— Begin Data block —

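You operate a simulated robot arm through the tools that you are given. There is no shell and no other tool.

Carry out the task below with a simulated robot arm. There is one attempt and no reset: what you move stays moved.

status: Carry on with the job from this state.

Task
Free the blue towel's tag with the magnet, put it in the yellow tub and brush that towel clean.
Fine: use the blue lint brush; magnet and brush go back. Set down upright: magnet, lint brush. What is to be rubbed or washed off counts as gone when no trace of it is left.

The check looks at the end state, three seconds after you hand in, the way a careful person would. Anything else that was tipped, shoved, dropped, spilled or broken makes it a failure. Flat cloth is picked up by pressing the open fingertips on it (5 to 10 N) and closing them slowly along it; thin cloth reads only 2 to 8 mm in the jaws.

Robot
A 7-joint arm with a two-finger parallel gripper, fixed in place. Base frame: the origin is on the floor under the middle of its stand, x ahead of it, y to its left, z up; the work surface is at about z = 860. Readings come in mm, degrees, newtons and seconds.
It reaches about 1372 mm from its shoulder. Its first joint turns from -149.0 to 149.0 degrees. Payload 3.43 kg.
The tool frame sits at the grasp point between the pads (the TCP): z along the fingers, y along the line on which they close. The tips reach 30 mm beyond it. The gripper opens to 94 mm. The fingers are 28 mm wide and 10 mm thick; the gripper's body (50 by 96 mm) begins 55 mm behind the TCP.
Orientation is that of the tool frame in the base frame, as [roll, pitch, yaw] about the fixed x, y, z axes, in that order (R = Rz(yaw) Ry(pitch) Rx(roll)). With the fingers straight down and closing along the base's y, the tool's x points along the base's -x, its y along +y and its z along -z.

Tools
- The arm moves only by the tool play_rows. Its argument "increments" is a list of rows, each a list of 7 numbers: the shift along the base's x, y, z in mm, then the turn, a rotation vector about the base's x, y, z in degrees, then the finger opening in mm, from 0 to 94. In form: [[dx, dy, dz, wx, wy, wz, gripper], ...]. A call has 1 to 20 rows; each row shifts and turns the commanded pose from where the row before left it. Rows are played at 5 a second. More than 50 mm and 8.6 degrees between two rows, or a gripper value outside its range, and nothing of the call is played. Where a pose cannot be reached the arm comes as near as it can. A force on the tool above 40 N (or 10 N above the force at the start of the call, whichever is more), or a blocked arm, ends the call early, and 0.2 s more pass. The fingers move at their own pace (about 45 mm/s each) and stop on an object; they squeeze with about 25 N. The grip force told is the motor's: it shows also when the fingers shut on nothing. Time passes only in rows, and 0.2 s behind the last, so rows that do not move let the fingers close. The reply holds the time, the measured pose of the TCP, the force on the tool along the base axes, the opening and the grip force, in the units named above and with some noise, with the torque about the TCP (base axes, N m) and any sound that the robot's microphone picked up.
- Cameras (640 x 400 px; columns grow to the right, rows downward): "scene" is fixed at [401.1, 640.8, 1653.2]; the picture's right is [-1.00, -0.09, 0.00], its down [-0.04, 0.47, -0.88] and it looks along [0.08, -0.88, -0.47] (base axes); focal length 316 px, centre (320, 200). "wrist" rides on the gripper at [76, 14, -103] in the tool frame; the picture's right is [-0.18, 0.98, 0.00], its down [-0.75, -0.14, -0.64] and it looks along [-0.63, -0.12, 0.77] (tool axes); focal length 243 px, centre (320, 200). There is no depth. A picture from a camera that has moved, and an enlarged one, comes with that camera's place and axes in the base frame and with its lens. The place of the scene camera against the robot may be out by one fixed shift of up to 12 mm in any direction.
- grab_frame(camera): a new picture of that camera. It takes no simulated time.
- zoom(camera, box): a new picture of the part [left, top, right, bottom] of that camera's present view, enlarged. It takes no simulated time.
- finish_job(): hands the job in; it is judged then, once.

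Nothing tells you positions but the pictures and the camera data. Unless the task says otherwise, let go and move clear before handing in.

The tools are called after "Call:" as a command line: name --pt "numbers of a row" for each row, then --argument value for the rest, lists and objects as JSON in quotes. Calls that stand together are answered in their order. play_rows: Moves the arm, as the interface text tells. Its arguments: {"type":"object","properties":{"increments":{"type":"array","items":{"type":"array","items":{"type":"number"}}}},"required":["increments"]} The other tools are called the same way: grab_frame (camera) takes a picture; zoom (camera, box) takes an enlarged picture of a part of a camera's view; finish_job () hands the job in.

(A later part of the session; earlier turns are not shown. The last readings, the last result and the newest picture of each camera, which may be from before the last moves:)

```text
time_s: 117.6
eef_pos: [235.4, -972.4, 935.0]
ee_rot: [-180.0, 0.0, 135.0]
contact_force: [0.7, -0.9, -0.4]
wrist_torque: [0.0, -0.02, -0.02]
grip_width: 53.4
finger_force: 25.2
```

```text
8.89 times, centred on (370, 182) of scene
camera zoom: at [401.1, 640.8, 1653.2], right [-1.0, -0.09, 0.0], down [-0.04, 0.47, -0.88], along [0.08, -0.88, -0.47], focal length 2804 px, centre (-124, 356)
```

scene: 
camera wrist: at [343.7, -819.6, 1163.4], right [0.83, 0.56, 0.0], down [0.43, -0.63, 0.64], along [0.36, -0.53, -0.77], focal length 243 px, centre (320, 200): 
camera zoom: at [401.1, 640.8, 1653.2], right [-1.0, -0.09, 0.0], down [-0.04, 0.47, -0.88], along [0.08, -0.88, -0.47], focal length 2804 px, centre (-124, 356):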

— End Data block —

**Goal:**
Where a line above contains the string "simulated", copy that line.

**The result:**
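You operate a simulated robot arm through the tools that you are given. There is no shell and no other tool.
Carry out the task below with a simulated robot arm. There is one attempt and no reset: what you move stays moved.
- grab_frame(camera): a new picture of that camera. It takes no simulated time.
- zoom(camera, box): a new picture of the part [left, top, right, bottom] of that camera's present view, enlarged. It takes no simulated time.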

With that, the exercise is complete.